What the task asks >> Look for the string "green" and copy every line that has it.

Data block >>
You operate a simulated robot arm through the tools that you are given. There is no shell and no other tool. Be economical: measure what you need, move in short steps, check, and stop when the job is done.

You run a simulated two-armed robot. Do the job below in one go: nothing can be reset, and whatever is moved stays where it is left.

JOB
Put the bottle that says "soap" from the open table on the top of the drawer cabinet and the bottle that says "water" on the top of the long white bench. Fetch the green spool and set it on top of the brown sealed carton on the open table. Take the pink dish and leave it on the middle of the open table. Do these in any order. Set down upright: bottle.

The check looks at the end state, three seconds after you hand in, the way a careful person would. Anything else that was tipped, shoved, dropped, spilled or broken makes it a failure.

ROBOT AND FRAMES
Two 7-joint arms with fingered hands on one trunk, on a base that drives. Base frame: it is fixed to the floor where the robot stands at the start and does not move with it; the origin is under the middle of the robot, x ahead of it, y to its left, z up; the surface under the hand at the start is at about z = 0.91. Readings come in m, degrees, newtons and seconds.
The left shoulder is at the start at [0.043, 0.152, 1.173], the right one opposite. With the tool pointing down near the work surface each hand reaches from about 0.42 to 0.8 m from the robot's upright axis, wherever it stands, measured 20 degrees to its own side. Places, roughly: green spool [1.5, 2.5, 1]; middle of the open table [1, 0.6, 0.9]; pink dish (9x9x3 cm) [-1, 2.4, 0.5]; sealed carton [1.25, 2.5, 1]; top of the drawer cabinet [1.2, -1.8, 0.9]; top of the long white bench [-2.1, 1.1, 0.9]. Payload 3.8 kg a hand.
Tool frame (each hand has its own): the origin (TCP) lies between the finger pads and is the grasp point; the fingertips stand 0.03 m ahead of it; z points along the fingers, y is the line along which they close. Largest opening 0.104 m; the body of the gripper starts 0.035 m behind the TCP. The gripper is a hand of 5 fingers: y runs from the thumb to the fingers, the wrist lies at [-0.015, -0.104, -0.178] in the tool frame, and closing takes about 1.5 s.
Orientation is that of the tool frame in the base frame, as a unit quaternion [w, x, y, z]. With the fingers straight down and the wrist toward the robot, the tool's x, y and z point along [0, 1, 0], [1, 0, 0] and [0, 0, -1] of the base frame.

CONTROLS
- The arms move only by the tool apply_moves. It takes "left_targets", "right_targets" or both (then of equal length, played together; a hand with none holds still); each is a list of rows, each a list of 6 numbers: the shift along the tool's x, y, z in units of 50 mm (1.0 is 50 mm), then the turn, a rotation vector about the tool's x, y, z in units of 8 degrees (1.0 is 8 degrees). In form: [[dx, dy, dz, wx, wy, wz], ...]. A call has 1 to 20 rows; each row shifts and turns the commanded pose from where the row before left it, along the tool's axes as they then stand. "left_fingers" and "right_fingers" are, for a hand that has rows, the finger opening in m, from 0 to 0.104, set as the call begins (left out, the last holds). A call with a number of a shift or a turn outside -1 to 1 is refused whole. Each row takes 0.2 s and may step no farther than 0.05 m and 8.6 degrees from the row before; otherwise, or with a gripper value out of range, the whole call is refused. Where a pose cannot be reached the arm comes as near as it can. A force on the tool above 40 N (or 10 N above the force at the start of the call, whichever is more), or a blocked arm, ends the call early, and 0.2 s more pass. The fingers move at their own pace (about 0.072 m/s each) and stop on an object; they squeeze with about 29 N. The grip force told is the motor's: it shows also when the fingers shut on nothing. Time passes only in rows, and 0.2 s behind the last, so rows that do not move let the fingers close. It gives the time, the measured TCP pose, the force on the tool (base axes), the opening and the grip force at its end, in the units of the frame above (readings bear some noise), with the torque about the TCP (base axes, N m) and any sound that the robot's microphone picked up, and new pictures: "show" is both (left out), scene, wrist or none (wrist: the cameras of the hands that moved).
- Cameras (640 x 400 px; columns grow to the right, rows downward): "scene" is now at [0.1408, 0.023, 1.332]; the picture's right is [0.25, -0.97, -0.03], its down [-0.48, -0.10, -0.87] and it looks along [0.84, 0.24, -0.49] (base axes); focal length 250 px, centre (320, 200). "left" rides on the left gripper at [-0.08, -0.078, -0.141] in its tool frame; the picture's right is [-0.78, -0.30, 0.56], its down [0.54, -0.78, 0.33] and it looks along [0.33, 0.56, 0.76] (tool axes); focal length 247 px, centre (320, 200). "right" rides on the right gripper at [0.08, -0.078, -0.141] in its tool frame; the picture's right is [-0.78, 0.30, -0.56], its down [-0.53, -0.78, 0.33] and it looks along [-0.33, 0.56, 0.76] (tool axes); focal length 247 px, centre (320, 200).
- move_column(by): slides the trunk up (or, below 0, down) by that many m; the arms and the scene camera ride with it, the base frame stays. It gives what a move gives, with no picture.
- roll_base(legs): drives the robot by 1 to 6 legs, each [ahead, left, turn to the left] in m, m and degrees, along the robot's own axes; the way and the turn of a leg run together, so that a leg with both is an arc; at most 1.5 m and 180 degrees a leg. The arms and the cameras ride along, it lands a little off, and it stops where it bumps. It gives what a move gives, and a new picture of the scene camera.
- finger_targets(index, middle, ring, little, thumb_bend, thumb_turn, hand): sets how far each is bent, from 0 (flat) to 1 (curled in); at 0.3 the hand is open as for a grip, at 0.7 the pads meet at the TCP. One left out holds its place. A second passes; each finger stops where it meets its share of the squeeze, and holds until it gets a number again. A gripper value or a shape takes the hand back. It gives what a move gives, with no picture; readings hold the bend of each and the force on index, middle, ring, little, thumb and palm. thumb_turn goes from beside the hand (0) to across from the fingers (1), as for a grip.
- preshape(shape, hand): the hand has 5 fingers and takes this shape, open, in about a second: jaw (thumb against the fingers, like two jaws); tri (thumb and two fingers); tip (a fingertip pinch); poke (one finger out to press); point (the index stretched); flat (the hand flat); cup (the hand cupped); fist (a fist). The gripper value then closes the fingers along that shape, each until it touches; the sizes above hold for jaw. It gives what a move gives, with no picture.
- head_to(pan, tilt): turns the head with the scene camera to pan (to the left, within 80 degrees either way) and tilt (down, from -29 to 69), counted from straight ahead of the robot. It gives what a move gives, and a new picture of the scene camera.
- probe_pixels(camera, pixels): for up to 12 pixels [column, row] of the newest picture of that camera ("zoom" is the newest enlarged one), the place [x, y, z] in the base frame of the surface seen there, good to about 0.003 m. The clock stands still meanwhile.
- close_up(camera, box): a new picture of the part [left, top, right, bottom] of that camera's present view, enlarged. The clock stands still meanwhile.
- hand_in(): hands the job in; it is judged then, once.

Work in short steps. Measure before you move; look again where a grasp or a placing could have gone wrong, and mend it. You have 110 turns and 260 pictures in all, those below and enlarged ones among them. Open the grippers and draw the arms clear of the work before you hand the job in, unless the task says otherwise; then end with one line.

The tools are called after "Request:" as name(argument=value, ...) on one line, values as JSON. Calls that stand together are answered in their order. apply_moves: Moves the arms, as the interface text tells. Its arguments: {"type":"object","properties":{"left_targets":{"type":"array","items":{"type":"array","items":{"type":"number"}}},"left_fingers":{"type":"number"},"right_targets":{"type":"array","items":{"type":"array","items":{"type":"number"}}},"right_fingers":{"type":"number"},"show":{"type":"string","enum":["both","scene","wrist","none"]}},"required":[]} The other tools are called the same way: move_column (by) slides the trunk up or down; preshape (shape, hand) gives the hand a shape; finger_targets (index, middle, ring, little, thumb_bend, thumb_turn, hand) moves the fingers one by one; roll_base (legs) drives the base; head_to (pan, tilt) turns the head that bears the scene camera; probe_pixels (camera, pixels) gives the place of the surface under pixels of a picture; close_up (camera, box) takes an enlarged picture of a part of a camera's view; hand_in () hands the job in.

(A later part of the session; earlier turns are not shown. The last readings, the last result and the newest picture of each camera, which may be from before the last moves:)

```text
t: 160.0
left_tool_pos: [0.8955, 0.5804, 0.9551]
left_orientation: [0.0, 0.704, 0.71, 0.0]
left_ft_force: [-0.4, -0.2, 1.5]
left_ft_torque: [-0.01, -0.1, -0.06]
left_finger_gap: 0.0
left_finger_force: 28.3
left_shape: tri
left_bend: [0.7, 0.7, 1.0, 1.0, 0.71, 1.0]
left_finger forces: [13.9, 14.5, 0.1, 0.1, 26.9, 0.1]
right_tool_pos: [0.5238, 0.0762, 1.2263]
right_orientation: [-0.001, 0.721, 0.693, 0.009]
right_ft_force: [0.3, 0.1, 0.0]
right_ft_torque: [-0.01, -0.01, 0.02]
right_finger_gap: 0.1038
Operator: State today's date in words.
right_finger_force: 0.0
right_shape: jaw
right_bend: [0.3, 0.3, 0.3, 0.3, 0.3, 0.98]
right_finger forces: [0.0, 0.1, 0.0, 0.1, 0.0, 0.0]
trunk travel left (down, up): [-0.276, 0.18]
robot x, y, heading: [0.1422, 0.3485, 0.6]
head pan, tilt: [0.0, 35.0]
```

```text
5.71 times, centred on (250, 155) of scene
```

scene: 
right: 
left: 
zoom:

Output for this exercise >>
Put the bottle that says "soap" from the open table on the top of the drawer cabinet and the bottle that says "water" on the top of the long white bench. Fetch the green spool and set it on top of the brown sealed carton on the open table. Take the pink dish and leave it on the middle of the open table. Do these in any order. Set down upright: bottle.
The left shoulder is at the start at [0.043, 0.152, 1.173], the right one opposite. With the tool pointing down near the work surface each hand reaches from about 0.42 to 0.8 m from the robot's upright axis, wherever it stands, measured 20 degrees to its own side. Places, roughly: green spool [1.5, 2.5, 1]; middle of the open table [1, 0.6, 0.9]; pink dish (9x9x3 cm) [-1, 2.4, 0.5]; sealed carton [1.25, 2.5, 1]; top of the drawer cabinet [1.2, -1.8, 0.9]; top of the long white bench [-2.1, 1.1, 0.9]. Payload 3.8 kg a hand.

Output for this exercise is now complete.